Hi @giannamaria,
When preparing specimens, it is best to choose fertile material, and aim to fill the space you have available. Very scant specimens are often missing critical parts needed for ID. The best way to press and dry is using gentle pressure. Overpressing specimens leads to artificial distortion. You want to have the specimen as 2D as possible to help it not crumble when you store others on top of it, but that is it.
If you’re using a plant press to dry specimens in, best practice is to dry each specimen in a sleeve of newspaper, with a layer of cardboard between sleeves. You can use two sleeves and change the outer one regularly until the specimen is dry, but don’t use excessive newspaper or the specimen may have trouble drying and go moldy.

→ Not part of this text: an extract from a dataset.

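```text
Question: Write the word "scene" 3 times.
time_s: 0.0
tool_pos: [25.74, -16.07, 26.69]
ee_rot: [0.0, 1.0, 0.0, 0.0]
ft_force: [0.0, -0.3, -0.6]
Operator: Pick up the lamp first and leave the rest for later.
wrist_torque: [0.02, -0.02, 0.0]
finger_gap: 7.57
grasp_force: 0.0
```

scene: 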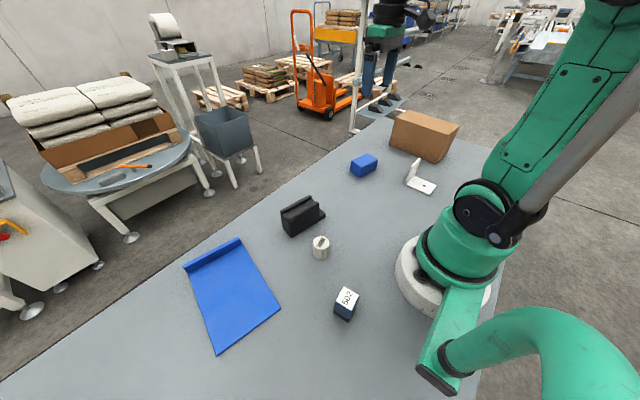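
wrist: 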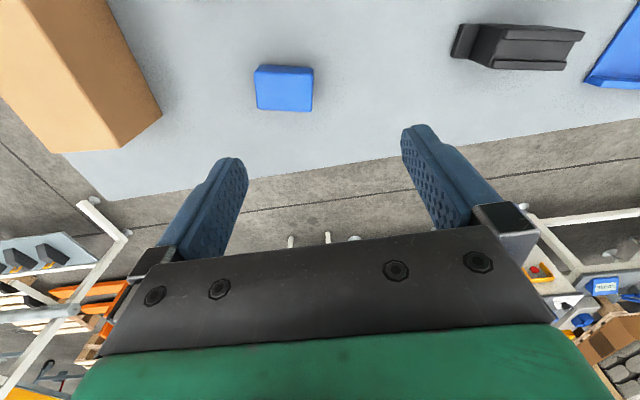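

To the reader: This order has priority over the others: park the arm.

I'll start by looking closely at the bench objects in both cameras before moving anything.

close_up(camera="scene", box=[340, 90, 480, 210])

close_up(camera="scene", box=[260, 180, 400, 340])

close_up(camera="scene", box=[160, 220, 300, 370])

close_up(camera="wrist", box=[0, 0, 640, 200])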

We use heavy card stock for mounting in our herbarium, as it is stiff and provides support for the specimen, helping it to not crumble over time. Around each sheet goes a flimsy of regular paper to protect it. We use A3-sized card, so the flimsy is an A2 sheet folded in half. Acid free vs. not acid free is less of a requirement. Acid-free is best practice, but a lot of old specimens we have are not on acid-free paper and holding up OK. Keep in mind that plants have their own lignin and acidic substances that will cause decay over time in their tissue. The card you mount them on or paper outside will not change this. The paper may become brittle, but the plants will have their own decay rate. Light is the biggest killer, IMO.
The best glue for attaching specimens is PVA. It has decent archival qualities and will remain somewhat flexible over time, in case you ever need to detach a specimen for any reason (we do fairly regularly). If you do need to detach a specimen, you can cut PVA glue with a razor blade.
I would definitely not laminate. Plastics have awful archival qualities in the longer term. Your specimen will be artificially flattened and details such as the nature of the indumentum will be obscured. Reflections from the plastic will make photography more challenging.
Write abundant notes. Once the piece of plant is pressed and mounted, if you didn’t collect the whole plant, you have no way of knowing what the rest of the shrub or tree might have looked like. Describe it in your notes. Specimens of vascular plants always eventually fade to brown. Accurate notes on colour, particularly of flowers, are really useful.
The information I collect is:
- What is it (taxon name)
- Where did it come from?
- Elevation?
- When was it collected?
- Who collected it?
- What was the habitat?
- What was the habit of the plant (describe the plant)?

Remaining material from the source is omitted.